◆ SUPPLIED INFORMATION
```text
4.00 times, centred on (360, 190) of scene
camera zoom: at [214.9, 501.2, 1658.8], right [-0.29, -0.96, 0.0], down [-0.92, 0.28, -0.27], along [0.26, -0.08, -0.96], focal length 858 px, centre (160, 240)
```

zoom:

◆ OBJECTIVE
Copy out each line exactly. The answer is a JSON array that holds each line as a string and skips blank lines.

◆ ANSWER FOR THIS EXERCISE
[
  "```text",
  "4.00 times, centred on (360, 190) of scene",
  "camera zoom: at [214.9, 501.2, 1658.8], right [-0.29, -0.96, 0.0], down [-0.92, 0.28, -0.27], along [0.26, -0.08, -0.96], focal length 858 px, centre (160, 240)",
  "```",
  "zoom:"
]